Anyway, as I said, the lot sloped. So, to keep the house’s floor level without going to the expense of bringing in a lot of fill by horse-drawn wagons, they built the floor out over the slope, creating a crawl space.
This crawl space had an opening of about 3 feet by 3 feet, which was covered by a panel as old as the house — feeble enough to be moved by a light breeze.
It was there the bogeyman lived — in that crawl space — and it was through that 3-foot-by-3-foot opening, he gained access to his digs.
I never went in the bogeyman’s crawl space, nor did any of my neighborhood playmates. None of us was brave enough for that — but we had lookout spots behind bushes and in an old shed, where we kept an eye out for him.
Sometimes, in the summer, when we were still playing outside at dusk before our mothers called us home, one or the other of us would think we caught a glimpse of the bogeyman, but no such sightings were ever confirmed. He was a cagy one.

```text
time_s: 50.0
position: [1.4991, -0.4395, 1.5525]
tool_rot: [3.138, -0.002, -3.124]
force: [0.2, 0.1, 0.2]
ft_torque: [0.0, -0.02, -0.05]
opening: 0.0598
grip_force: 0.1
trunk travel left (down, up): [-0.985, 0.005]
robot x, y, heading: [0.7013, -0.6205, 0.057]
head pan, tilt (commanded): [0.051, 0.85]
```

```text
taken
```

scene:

One day, after the wind had moved the crawl space panel ajar, we assumed our lookout positions, but failed to spot him. So we moved closer, then closer — closer than we had ever been before — right up to the displaced panel.
There, I took that final step and looked inside.
I couldn’t see a thing — everything was dark in there!
Which, to my mind and the equally curious and discerning minds of my friends, was confirmation that a bogeyman lived there. After all, where else would a bogeyman live but in a place where it was too dark to see him? Not seeing him verified his existence.
Plus, Howard Horton told us he lived there.
I had nightmares for days.
Lately, a person — not Howard — has been warning about bogeymen. I’ve been on the lookout — so far, I’ve not seen one.
These experiences from my youth served as foundations for lessons learned later in life: not to always trust “big kids,” and there’s no such thing as a bogeyman — only real men.
But, know this: Though bogeymen don’t exist, they still create problems.
Accurate information so necessary to our well-being? Calling it “Fake News” is an old bogeymen trick to keep you in the dark.
Reportedly, this past Wednesday, nearly 1,500 people died of COVID-19 in the U.S. alone — the most in a single day since May. Promoting dark politics over the light of science is what bogeymen do. They hide in the confusion they create using fiction, fibs, and falsehoods.
We have seen the effect of those efforts.
Which brings me to this about bogeymen — when you can’t see into a darkness, especially one contrived, it’s best to shine a light in there.
If you do — the bogeyman will go away.